Written by Dave Howorth, director of SCALA, a leading provider of management services for the supply chain and logistics sector.
The IGD’s annual grocery forecasts have consistently predicted strong growth for the convenience sector, most recently estimating that the sector’s value will increase by 17.6% over the next four years, reaching £47.2bn by 2023.
With the Co-op alone announcing plans to open 100 new food stores in 2019, there is a rapidly growing network of convenience stores across the UK offering potentially lucrative new business opportunities for the logistics providers that serve them.
However, in order to capitalise on this increasingly valuable market, logistics providers must be prepared to think and operate differently in order to meet the unique needs of convenience retailers. Servicing the convenience market is intrinsically more expensive than large out of town supermarkets, so it’s essential to ensure that the costs of servicing the convenience sector are fully understood and optimised. So what are the key differences and the implications of these differences for logistics providers?
The locations of convenience stores can often make delivery access for large vehicles difficult and many urban areas have time restrictions around the movements and unloading of heavy goods vehicles. Logistics providers must therefore consider the likelihood of needing to use smaller vehicles when making deliveries, as well as possible delivery window restrictions. These vehicles might also have to be capable of multi-temperature delivery, which, together with the smaller delivery sizes, contributes to a very different distribution cost and complexity profile.

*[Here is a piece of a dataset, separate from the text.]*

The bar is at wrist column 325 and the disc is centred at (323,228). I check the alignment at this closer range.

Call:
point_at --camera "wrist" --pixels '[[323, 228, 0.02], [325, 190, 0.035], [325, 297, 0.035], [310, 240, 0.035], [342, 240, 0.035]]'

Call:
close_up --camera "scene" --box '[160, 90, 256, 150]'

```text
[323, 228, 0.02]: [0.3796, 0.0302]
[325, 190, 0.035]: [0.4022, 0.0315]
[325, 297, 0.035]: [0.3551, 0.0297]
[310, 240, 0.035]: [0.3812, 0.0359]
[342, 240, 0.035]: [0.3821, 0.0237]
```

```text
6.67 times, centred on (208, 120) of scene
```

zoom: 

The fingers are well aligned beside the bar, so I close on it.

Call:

Fewer store staff can also make delivery windows much tighter than with larger supermarkets, so precision is therefore key. However, with the smaller delivery sizes leading to a higher multi-drop environment, it can be difficult for logistics providers to maintain a consistently time-sensitive service. Those that can meet these challenges will benefit from repeat custom as the market continues to grow.
In order to guarantee they have the capability to offer this high level of reliability, logistics providers need to be prudent when planning their distribution centre locations. They should invest in regional centres that are close to as many stores as possible, as well as consider opening urban ‘campuses’ that are equipped to service multiple customers.
The rise of the convenience sector offers a wealth of new business opportunities for savvy logistics providers. Those that successfully adapt their services to match the unique challenges of the sector have the potential to become valued and trusted partners, but it’s crucial that they monitor their own cost-to-serve, to ensure that the new relationships are beneficial to both businesses.